How Seawater Moves: Ekman Transport

An explorer from Norway named Fridtjof Nansen froze his ship into the Arctic sea ice in 1893. He did this on purpose. He thought that trapped in sea ice, which moves with ocean currents, he would get to the North Pole eventually. For three years, Nansen and his ship drifted through the Arctic. He didn’t make it to the Pole. But he did have lots of time to make observations of the environment. One of his observations was that the ice was not moving in the same direction as the wind. It was moving consistently to the right of the wind direction. This phenomenon would later become known as Ekman transport.

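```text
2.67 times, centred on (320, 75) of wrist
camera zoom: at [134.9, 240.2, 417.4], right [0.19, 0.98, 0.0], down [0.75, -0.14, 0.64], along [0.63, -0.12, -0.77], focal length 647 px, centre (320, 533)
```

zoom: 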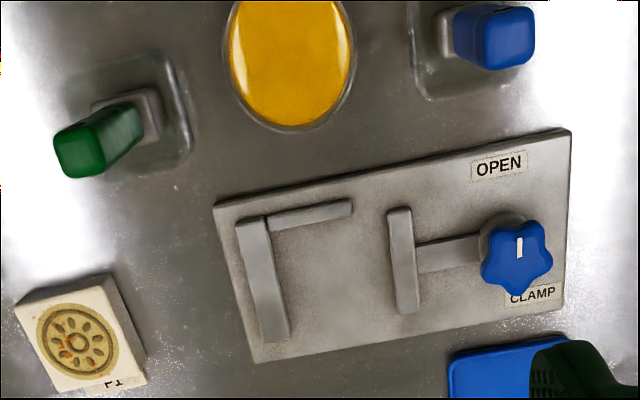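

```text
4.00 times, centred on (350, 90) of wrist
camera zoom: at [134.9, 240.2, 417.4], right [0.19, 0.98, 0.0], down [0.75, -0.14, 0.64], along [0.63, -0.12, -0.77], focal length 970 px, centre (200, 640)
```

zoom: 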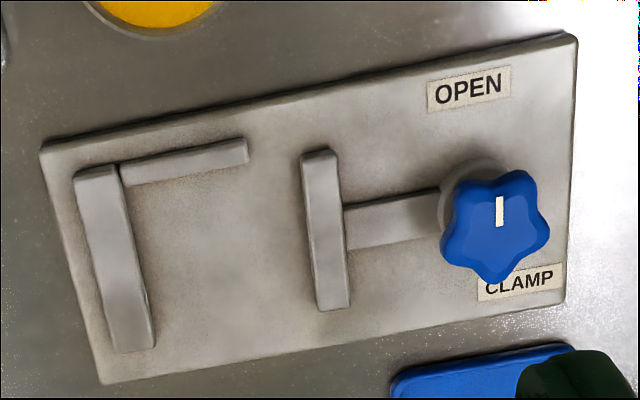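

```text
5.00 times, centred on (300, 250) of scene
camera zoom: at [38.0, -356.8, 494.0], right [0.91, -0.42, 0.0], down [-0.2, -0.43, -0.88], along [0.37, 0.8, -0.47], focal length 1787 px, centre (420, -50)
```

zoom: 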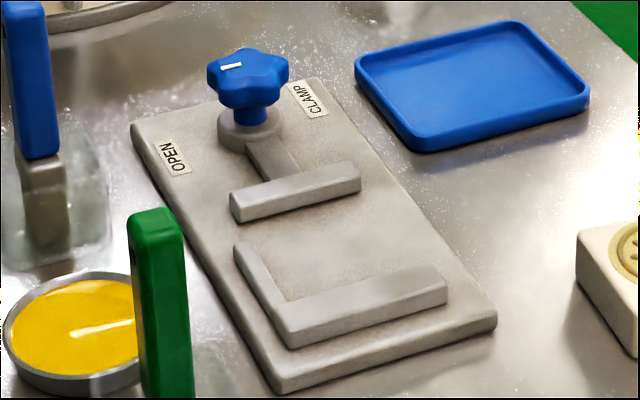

As wind blows across the ocean, it moves water because of friction at the ocean surface. Because the Earth rotates, surface water moves to the right of the wind direction in the Northern Hemisphere and to the left of the wind direction in the Southern Hemisphere due to the Coriolis effect.

The speed and direction of the moving water changes with depth. Ocean water at the surface moves at an angle to the wind, and the water under the surface water turns a bit more, and the water below that turns even more. This makes a spiral of moving water 100 to 150 meters (330 to 500 ft) deep called an Ekman spiral. The average direction of all this turning water is about a right angle from the wind direction. This average is Ekman transport.

The Ekman spiral and Ekman transport are named for Swedish scientist V. Walfrid Ekman who first described the spiral in 1905. To help him make a mathematical model of these movements, Ekman used the observations that Fridtjof Nansen made while frozen into the Arctic sea ice.

Diagram of an Ekman spiral and Ekman transport.

An Ekman spiral (A) is a rotating column of water that forms when water moves at an angle to the wind direction due to the Coriolis Effect. The net effect of the rotating water (B) is movement at a right angle to the wind direction. The example shown above is for the Northern Hemisphere. The water turns to the left instead of the right in the Southern Hemisphere.